After that, remove extra white spaces and pad strings values. Also, fix typos (you can find an interesting article in CRAN for that). As advice, the order of columns matters, especially when trying to do correlations or working with dummies. Try to sort your dataset, setting the numeric attributes at the beginning. It is a good practice to get sure you are not working with duplicated entries (use groupby or unique routines on your data).

The next thing to do is to work with missing values. This is one of the most challenging aspects of the Data Preparation part. Here you can find an extensive article. Basically, check if the missing values correspond to a pattern or if they are random among your instances. If random, you can choose between drop the whole instance or use statistical information for re-generating its value.
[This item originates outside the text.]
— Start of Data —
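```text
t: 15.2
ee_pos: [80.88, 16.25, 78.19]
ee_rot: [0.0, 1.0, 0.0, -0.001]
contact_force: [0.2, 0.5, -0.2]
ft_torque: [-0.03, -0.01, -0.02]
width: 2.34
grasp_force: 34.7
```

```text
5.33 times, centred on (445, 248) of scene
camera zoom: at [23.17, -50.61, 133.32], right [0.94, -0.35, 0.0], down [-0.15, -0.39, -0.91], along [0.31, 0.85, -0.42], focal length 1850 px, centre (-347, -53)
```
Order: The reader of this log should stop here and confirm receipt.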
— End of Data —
Here, the median is a good candidate for numerical values, since it is more robust than the mean. The mean can be used if the data is not skewed. For categorical values, the mode is a good approximation.

How can you detect if the missing values of column A follow a pattern? Considering that all entries for your column B are not missed, take a sample from the instances which have no missing values for column A. Take also a sample from the instances with missing values for column A. Then, analyze the distribution of column B for both samples. Do they follow the same distribution? Repeat this operation for other columns with no missing values.

In case of finding a pattern (aka a cluster), you can use a KNN to re-generate the missing values, a linear regressor or using statistical metrics of the involved cluster.

What about outliers? The most accurate rule here is the common sense. And for the sake of common sense, it is necessary to understand the distribution of data before. Do not drop the outliers if the resulting model is critical (if you work at the NASA or Airbus or similar, please think twice before dropping anything). Otherwise, if the outlier is there because of a mistake during the process, then drop it. Drop the outliers if they do not affect to the accuracy or the final result. However, if dropping the outlier changes the results, run an analysis before and after dropping them in order to understand what is happening.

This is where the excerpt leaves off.